**Source excerpt**
┌──

Earlier this week, I heard author Eve Rodsky say, “Let’s remember, happiness is sustained attention to something you love.”

This is one of the most helpful notions of happiness I’ve heard (and trust me, I’ve heard a lot of them!). For me, it’s also one of the most resonant.

My happiest times are indeed those in which I bring sustained attention to something I love. A creative act. A work of literature. A certain way of gathering with people.

Defining happiness is tricky business – are we really talking about contentment or joy or something else? How do we account for the vast cultural differences around the expectations for happy affects and happy attitudes? Are our aims for “happiness” realistic? And what does happiness even mean in times like these?

We also must name that getting to think about and seek out happiness is a privilege. It means we are safe and free enough to not be thinking about our survival. That’s important to remain aware of.

If our lives hold that gift of a clearing in which we can pursue some kind of happiness, this idea of it, “sustained attention to something we love” might help. It tells me that if I want to be happier today, I need to find a window of time and focus to give sustained attention to something I love.

└──

**Supplied entries**
┌──

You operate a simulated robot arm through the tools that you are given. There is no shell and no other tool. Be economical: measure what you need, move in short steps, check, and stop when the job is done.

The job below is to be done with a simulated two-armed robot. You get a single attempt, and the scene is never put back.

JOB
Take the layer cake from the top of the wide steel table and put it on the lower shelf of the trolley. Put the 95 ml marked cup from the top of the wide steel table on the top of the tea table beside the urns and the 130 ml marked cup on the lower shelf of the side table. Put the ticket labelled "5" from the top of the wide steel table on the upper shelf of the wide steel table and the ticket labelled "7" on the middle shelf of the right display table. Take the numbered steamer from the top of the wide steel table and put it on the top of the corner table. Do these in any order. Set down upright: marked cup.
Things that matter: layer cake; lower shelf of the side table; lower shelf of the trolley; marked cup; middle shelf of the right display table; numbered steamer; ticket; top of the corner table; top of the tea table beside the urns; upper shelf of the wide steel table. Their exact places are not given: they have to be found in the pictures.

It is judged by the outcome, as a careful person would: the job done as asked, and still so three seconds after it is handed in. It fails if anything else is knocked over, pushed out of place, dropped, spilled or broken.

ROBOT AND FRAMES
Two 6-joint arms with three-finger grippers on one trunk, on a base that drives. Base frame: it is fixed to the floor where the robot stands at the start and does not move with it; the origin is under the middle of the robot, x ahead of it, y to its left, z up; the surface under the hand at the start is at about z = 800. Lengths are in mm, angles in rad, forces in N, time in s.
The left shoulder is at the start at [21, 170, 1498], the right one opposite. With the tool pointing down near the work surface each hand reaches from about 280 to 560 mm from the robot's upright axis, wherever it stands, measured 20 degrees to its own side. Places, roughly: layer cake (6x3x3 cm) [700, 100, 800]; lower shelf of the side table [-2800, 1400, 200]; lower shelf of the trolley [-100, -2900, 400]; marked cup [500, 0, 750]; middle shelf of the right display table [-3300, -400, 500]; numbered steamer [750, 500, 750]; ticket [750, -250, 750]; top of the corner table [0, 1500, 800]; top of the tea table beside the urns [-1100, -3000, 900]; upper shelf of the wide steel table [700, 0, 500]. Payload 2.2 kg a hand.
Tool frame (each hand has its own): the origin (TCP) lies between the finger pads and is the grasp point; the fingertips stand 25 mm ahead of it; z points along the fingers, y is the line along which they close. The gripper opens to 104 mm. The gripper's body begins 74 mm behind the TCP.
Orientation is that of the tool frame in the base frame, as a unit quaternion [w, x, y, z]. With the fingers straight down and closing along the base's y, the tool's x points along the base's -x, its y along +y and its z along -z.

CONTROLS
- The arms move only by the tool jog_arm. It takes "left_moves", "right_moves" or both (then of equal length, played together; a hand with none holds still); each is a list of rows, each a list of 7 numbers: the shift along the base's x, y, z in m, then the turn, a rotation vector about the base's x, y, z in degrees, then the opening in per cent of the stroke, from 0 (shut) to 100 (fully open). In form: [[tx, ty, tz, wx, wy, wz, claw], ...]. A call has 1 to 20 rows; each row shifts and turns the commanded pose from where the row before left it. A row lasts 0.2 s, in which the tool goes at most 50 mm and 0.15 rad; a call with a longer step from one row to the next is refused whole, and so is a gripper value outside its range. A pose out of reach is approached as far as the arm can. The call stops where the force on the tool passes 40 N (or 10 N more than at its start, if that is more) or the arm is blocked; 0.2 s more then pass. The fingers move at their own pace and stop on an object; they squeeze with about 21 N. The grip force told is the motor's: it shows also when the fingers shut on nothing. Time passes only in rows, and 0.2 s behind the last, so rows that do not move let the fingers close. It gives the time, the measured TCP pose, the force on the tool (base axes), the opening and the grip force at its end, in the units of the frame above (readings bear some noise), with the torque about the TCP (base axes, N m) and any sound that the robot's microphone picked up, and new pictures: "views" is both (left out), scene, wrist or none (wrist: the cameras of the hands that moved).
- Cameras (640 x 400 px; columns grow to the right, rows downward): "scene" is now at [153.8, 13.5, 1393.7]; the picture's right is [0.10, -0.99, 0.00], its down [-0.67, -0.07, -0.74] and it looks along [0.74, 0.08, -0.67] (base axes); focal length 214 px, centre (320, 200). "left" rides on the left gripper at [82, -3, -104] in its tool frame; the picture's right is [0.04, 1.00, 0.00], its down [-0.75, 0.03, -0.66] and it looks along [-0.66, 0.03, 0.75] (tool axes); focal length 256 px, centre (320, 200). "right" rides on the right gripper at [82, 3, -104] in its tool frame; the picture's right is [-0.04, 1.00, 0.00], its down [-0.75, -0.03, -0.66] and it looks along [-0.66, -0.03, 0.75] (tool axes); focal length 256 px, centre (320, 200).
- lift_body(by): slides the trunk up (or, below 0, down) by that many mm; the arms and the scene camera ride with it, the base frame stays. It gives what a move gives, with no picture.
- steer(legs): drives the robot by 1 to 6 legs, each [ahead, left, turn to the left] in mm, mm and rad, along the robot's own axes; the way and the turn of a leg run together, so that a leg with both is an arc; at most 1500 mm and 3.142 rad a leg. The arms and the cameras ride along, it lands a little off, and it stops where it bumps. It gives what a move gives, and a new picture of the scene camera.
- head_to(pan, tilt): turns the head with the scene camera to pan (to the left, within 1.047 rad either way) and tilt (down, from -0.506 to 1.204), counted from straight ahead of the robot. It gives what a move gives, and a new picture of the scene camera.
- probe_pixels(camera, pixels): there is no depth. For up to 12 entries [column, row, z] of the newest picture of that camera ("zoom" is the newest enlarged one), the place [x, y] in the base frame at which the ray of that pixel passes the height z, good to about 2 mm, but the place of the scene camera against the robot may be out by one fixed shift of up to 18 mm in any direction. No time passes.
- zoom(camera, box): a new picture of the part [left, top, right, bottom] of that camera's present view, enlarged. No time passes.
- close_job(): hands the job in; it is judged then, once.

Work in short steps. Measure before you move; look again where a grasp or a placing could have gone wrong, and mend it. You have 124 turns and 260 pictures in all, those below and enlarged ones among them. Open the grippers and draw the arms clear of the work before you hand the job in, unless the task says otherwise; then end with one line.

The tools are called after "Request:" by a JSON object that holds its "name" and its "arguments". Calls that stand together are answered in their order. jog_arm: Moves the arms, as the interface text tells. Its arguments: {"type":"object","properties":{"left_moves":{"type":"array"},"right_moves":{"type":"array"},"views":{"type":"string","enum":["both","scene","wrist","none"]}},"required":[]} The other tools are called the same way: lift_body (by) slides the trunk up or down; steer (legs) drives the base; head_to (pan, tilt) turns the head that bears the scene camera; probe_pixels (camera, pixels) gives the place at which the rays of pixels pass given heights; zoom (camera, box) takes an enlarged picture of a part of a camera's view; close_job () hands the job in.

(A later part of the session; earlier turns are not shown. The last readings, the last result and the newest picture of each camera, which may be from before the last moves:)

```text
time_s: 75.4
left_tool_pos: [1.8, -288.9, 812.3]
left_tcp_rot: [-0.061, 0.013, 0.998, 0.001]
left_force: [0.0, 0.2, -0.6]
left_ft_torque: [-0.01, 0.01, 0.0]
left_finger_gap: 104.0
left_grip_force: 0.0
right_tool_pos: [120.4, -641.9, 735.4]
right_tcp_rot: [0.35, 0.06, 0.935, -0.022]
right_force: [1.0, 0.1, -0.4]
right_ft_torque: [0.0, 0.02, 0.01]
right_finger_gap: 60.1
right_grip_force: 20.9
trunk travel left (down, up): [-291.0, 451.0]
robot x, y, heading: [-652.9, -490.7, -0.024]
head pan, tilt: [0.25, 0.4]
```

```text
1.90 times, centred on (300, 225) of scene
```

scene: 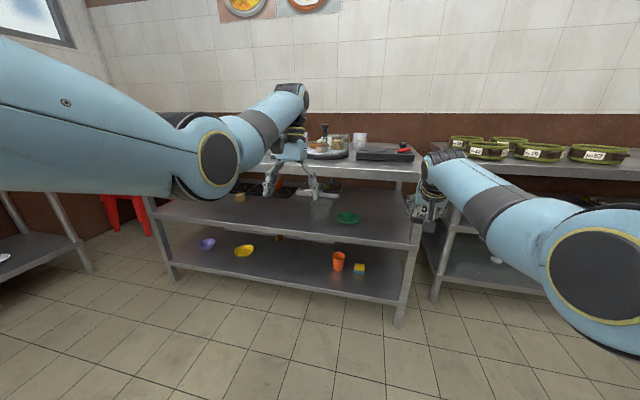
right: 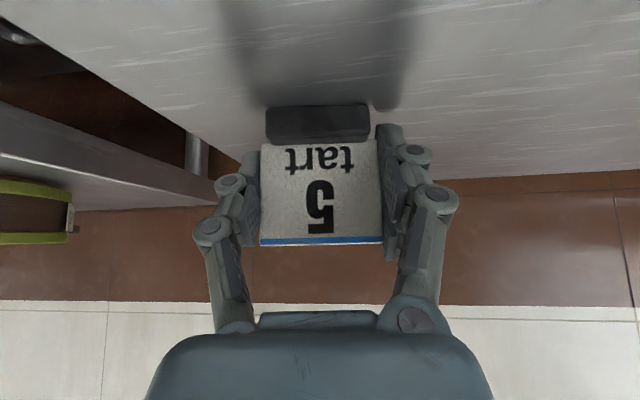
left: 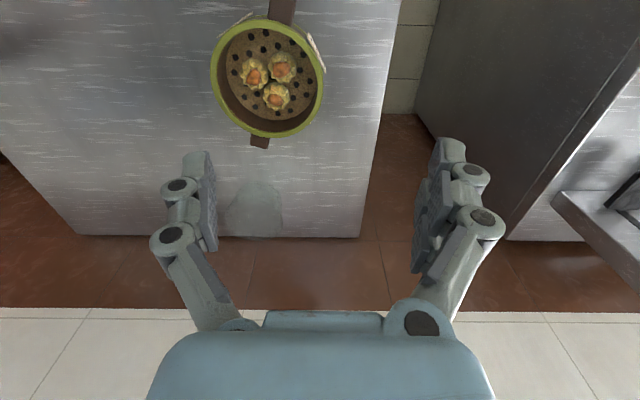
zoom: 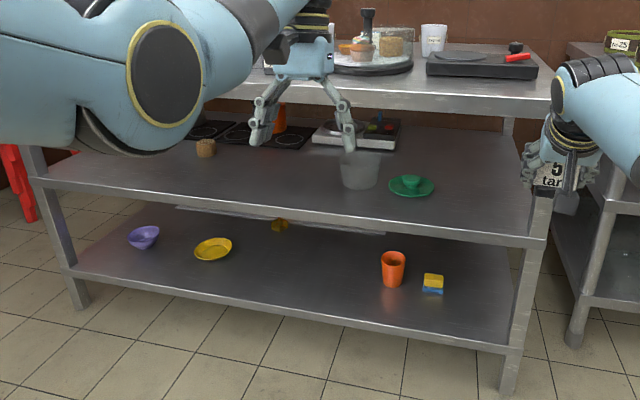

└──
┌──

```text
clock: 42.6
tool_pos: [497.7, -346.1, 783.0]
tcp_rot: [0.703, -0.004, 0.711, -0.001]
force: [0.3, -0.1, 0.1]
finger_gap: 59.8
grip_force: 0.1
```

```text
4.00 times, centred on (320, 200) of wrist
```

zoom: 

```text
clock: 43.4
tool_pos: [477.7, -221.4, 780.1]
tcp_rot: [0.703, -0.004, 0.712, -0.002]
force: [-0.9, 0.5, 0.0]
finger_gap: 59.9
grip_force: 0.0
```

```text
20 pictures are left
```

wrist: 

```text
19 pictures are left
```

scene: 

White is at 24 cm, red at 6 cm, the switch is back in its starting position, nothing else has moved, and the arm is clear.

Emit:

└──
┌──

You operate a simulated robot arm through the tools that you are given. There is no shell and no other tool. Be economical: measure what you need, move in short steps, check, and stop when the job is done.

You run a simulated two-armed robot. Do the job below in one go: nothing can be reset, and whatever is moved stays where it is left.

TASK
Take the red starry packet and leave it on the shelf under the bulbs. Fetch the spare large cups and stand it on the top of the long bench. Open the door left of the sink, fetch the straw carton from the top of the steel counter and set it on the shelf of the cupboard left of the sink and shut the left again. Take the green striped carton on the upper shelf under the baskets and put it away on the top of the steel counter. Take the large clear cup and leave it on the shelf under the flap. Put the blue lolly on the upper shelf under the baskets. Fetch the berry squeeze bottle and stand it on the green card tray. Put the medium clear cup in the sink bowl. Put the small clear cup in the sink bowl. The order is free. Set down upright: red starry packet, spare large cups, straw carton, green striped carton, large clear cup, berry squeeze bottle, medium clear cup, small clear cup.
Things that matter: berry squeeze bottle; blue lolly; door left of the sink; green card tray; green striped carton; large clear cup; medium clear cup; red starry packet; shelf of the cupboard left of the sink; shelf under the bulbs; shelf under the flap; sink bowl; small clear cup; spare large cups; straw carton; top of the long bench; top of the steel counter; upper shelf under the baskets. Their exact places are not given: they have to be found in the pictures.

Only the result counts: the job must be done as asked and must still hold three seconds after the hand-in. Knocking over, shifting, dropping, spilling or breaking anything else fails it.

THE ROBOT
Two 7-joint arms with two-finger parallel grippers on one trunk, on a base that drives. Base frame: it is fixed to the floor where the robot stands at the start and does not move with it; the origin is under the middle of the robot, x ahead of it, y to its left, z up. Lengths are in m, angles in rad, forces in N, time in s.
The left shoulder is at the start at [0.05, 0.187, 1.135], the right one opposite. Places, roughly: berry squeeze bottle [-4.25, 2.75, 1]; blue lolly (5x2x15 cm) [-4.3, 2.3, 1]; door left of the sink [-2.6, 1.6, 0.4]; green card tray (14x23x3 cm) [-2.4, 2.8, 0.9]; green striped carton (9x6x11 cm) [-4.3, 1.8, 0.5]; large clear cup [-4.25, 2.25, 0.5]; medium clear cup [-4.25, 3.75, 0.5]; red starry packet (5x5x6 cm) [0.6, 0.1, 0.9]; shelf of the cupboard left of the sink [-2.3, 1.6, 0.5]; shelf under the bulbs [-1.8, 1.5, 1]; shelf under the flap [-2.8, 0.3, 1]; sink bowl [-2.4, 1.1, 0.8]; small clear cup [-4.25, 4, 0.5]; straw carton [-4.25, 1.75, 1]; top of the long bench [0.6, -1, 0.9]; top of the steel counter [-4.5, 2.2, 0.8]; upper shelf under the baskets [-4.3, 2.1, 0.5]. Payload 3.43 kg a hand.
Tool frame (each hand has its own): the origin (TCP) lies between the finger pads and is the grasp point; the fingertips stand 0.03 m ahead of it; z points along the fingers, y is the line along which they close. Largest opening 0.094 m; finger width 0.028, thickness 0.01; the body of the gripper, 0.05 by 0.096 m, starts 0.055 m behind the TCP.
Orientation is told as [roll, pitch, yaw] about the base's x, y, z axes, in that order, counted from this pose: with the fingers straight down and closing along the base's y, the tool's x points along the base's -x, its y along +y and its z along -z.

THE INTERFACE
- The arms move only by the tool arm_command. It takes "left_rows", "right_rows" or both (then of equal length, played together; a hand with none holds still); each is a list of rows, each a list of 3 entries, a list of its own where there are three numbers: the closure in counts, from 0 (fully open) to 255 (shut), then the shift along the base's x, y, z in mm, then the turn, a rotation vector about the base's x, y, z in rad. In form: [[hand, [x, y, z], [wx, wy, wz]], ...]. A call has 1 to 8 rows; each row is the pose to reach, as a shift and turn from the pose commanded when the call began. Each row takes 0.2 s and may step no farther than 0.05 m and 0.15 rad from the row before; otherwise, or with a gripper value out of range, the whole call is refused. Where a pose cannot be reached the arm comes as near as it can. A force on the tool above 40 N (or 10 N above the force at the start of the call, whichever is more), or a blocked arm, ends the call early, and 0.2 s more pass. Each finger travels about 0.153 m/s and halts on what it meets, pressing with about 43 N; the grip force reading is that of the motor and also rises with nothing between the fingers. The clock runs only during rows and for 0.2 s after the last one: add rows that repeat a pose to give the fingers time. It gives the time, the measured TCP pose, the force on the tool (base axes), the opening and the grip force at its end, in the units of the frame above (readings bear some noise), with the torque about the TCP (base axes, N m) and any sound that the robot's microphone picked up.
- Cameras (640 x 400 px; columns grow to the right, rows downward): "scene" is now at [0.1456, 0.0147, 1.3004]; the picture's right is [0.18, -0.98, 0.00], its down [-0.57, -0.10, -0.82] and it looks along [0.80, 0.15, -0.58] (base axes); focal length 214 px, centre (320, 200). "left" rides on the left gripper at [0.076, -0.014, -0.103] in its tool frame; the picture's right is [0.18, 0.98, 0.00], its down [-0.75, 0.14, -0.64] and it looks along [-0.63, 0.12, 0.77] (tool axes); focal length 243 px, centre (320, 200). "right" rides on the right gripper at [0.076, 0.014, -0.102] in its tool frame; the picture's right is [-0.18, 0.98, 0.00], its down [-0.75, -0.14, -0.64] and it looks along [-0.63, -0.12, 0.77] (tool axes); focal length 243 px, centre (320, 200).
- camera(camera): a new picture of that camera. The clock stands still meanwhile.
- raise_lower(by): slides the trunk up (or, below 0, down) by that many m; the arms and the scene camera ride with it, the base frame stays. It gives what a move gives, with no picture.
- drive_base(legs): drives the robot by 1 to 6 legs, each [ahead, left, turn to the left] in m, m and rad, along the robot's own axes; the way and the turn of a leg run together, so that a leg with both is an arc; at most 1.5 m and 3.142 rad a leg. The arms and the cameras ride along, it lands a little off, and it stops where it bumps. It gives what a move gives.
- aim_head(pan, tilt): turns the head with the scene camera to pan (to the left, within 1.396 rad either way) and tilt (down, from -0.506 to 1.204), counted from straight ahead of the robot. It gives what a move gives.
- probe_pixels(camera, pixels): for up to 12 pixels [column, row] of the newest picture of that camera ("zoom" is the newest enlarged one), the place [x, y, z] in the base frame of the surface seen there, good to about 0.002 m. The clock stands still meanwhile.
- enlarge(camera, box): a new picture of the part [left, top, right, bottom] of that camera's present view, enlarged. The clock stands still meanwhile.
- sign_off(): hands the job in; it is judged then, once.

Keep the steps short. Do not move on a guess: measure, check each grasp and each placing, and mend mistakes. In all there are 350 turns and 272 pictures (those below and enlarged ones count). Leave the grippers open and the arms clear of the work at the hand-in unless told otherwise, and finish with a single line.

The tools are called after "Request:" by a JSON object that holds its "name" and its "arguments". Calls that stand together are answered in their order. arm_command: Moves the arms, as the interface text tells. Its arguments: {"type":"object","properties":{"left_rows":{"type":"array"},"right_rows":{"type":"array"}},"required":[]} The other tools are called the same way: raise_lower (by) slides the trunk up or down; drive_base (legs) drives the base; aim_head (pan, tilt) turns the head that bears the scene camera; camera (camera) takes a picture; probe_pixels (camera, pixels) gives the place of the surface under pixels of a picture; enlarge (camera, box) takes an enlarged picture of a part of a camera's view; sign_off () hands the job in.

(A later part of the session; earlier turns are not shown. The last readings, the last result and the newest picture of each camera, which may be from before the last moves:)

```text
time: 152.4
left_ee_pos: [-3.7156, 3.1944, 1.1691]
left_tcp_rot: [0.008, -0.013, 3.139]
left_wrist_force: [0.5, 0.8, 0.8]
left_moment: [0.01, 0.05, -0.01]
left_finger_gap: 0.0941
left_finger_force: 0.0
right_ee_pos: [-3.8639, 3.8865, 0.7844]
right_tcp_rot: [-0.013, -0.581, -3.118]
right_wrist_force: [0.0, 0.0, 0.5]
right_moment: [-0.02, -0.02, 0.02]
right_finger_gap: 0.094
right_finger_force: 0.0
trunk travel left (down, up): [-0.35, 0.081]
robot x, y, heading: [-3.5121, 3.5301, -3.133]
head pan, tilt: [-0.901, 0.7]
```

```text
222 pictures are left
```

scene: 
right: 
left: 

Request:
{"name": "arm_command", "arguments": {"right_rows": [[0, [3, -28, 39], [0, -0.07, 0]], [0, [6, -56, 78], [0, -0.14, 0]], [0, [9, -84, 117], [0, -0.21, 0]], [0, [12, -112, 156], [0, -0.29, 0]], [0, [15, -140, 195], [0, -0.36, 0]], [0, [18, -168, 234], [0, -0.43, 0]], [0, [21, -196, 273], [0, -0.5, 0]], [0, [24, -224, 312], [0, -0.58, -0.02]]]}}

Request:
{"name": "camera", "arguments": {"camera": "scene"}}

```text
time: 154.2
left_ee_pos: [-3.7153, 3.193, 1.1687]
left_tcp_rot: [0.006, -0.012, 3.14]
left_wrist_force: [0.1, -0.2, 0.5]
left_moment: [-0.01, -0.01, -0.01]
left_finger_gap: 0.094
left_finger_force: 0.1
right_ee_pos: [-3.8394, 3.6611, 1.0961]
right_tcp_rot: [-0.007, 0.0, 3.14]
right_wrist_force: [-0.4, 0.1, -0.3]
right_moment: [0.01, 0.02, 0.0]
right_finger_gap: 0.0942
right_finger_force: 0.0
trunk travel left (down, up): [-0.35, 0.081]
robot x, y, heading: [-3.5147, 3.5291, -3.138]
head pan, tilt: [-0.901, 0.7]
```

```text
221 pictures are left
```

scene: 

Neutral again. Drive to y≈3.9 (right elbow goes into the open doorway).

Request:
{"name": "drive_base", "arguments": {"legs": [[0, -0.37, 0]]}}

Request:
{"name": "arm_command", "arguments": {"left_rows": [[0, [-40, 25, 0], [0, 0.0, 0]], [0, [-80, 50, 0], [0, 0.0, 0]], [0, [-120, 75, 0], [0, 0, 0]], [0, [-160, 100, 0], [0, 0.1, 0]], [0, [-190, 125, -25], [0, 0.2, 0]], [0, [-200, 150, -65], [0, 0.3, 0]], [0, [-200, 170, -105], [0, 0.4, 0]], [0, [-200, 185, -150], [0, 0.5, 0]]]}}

└──

**Work to do**
1. Show the exact text of the source excerpt starting from "We also must" and stopping at the end of "give sustained attention to something I love.".
2. Continue the source excerpt that opens with "Earlier this week, I".

**Solved tasks**
1.
We also must name that getting to think about and seek out happiness is a privilege. It means we are safe and free enough to not be thinking about our survival. That’s important to remain aware of.

If our lives hold that gift of a clearing in which we can pursue some kind of happiness, this idea of it, “sustained attention to something we love” might help. It tells me that if I want to be happier today, I need to find a window of time and focus to give sustained attention to something I love.

2.
I love that this definition doesn’t ask us to seek continual, generalized happiness. It guides us to find oases of happiness within our days.

So, to make that practical:

Do you remember what you love? 
There have been times in my life when I couldn’t. It’s okay to be in one of those times. Start journaling, start remembering, start bravely experimenting, and answers will come.

Do you have that window of time and space to give sustained attention to something you love? 
If not, how can you carve it out? Maybe just once or twice a week to start. What conversations do you need to have with loved ones to change things around to open up that time? Or what might you need to delegate, simplify, or drop off the to-do list for now?

What distractions or compulsions keep you from giving sustained attention to something you love? (I’m looking at you social media & email!) 
What boundaries do you need to put in place around that?

Thank you for thinking about this with me today.

Today, may we all give sustained attention to something we love.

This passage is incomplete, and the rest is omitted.